As continuations of the original Team Blower, each of the new Continuation Series cars will feature four-cylinder, 16-valve engines with an aluminium crankcase with cast iron cylinder liners and non-detachable cast-iron cylinder head. The supercharger will be an exact replica of the Amherst Villiers Mk IV roots-type supercharger, helping the 4398 cc engine to develop 240 bhp @ 4,200 rpm. The car’s structure will be a pressed steel frame, with half-elliptic leaf spring suspension with copies of Bentley & Draper dampers. Recreations of Bentley-Perrot 40 cm (17.75”) mechanical drum brakes and worm and sector steering complete the chassis.

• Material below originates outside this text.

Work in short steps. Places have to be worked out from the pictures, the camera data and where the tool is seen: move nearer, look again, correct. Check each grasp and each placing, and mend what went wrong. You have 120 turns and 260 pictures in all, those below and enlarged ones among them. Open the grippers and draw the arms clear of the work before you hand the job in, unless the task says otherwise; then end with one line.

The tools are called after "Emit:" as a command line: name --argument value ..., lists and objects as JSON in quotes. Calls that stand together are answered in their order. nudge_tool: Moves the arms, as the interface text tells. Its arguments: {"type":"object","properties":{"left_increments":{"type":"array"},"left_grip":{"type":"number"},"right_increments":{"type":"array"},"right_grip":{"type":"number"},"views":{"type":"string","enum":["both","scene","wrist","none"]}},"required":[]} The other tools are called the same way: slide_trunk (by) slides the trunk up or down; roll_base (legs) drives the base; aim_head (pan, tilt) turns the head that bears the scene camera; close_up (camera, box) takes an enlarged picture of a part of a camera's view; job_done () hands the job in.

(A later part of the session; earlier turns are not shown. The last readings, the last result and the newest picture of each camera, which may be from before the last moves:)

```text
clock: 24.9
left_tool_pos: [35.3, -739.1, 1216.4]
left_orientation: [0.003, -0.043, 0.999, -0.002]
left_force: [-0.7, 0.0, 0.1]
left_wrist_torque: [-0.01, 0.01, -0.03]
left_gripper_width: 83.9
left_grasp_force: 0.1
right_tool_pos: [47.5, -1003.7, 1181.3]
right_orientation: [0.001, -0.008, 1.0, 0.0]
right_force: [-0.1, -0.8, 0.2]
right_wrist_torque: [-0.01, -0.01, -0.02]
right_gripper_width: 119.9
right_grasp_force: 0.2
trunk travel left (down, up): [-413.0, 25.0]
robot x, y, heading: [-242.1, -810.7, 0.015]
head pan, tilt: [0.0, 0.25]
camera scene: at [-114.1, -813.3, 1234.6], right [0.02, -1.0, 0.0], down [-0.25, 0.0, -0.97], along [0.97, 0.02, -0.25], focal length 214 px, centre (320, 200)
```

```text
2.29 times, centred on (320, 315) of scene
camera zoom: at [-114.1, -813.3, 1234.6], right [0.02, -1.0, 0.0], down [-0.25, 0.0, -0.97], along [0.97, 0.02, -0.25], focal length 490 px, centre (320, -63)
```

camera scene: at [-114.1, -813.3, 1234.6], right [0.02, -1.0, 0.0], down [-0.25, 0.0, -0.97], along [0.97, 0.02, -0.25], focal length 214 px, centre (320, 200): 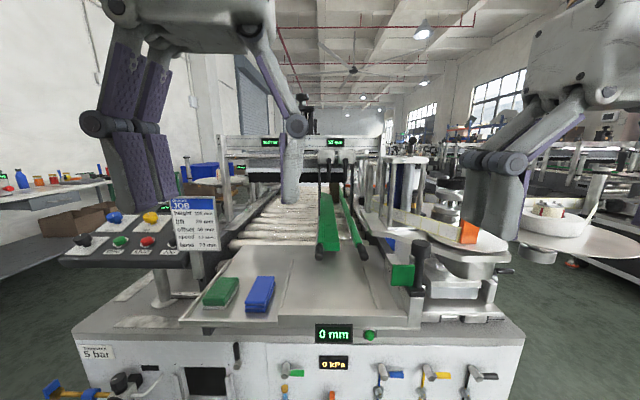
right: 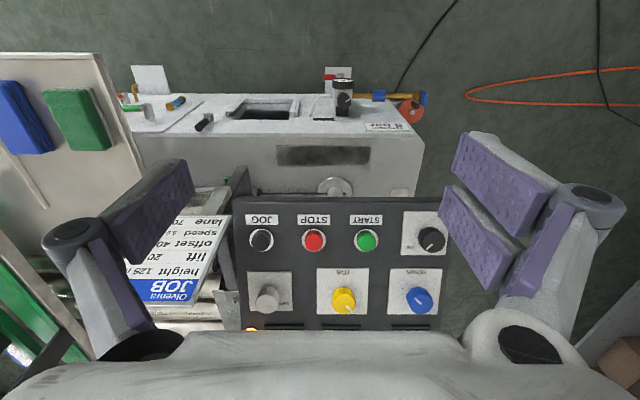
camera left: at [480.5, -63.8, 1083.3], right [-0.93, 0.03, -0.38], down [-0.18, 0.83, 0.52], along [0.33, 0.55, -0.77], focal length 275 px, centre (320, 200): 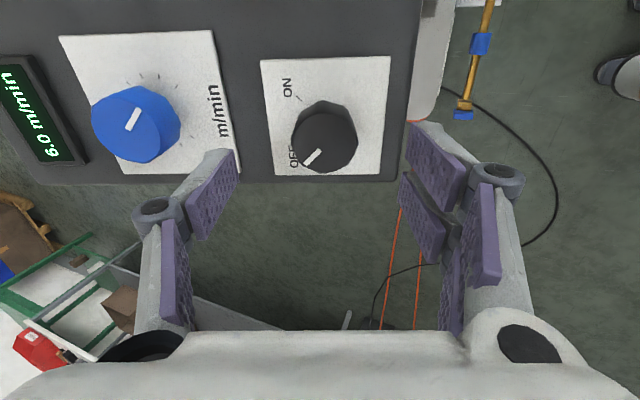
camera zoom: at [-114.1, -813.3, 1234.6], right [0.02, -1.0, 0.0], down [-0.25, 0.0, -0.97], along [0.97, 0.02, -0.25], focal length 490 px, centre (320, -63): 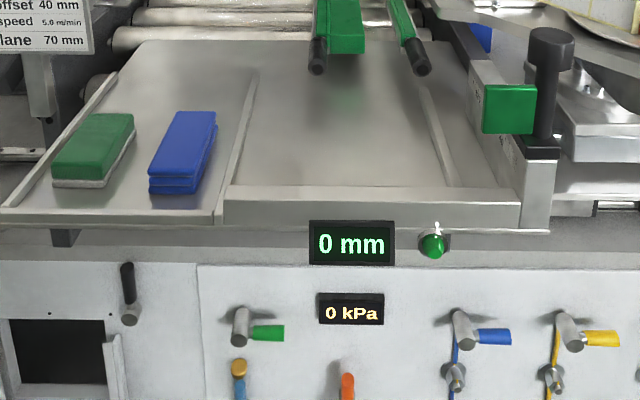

Bentley Mulliner – Bentley’s Bespoking and Coachbuilding Division
The Mulliner name has been intertwined with coachbuilding since 1760, when Francis Mulliner was commissioned to build carriages for the Royal Mail. In 1870, his grandson Robert formed Mulliner London Limited, and business blossomed with the advance of mechanically powered coaches. By the early 1900s they had opened a showroom in London’s prestigious Mayfair.
The 1923 Olympia Show in London saw the first collaboration between Robert’s son H.J. Mulliner and Bentley – a bespoke 3½-litre. Mulliner went on to create many more Bentley bodies in the decades that followed, and the link between the two companies was formalised in 1959, with Mulliner becoming an official part of Bentley.
Today, the Bentley Mulliner workshop is based at the Bentley factory in Crewe, and runs a three-portfolio offering:
- Bentley Mulliner Classic, running the Blower Continuation Series project and the 1939 Corniche restoration before
- Bentley Mulliner Collections, delivering a personalisation and bespoking service to Bentley’s mainstream production models
- Bentley Mulliner Coachbuilt, creating unique and limited-run series of bespoke coachwork to customer specification, including the recently announced Bentley Mulliner Bacalar.